The Real Story: Bonds and Oil

Stocks get the publicity but the bond market rules the world, and oil is still the backing for the U.S. dollar, which is why I’m spending time on the U.S. Ten Year Note yield and the price of crude in this space.

I’m currently bearish on bonds and bullish on crude oil which means I expect the yield on the U.S. Ten Year Note (TNX) and the price of crude (WTIC) to move higher simultaneously. There is good reason for this investment posture. Indeed inflation is negative for bonds and higher oil prices are often the centerpiece of inflationary periods. And last month’s CPI showed inflation is starting to worm its way back in. And if you don’t believe it, just go to the grocery store where the ever shrinking packages of everything seem to cost more each time you buy one.

So far crude oil is playing its part, as the WTIC chart shows, the price of West Texas Intermediate Crude broke out to a new high last week. Yet, bond yields remain range bound, with TNX trading between 2.3 and 2.45 percent over the last few months.
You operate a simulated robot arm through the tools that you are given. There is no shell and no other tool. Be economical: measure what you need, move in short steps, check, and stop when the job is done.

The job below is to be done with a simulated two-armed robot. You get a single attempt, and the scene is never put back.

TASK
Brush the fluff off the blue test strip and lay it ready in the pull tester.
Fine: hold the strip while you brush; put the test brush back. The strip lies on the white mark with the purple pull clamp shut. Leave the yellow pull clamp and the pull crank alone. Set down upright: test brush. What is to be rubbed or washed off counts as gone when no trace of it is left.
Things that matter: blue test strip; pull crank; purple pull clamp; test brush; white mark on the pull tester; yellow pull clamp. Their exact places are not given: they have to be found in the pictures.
Most interesting, even though there are plenty of stories describing foreign sales of U.S. treasuries, yields remain stubbornly low.

Watch Bonds and Oil for Stock Clues

There is an old adage on the trading floors which says when stock traders are talking about bonds, something dramatic may be on the way. As far as I can see, stocks remain on a momentum run, so I own stocks, albeit nervously. But I’m hedging my stock bets, and I’m keeping my eye on the price of crude oil and the U.S. Ten Year Note yield. The bottom line is this: if oil prices cross the $60 price area, the reaction in the bond market will be the key to what happens next. If bond yields rise and TNX moves above the 2.45 percent yield, I would expect the stock market to reconsider its bullish stand.

On the other hand, if crude and TNX both rise simultaneously and stocks move higher, then the only reasonable answer to the problem at hand is that everyone is eating out of Morris’ dish. And that would be a pretty stinky situation.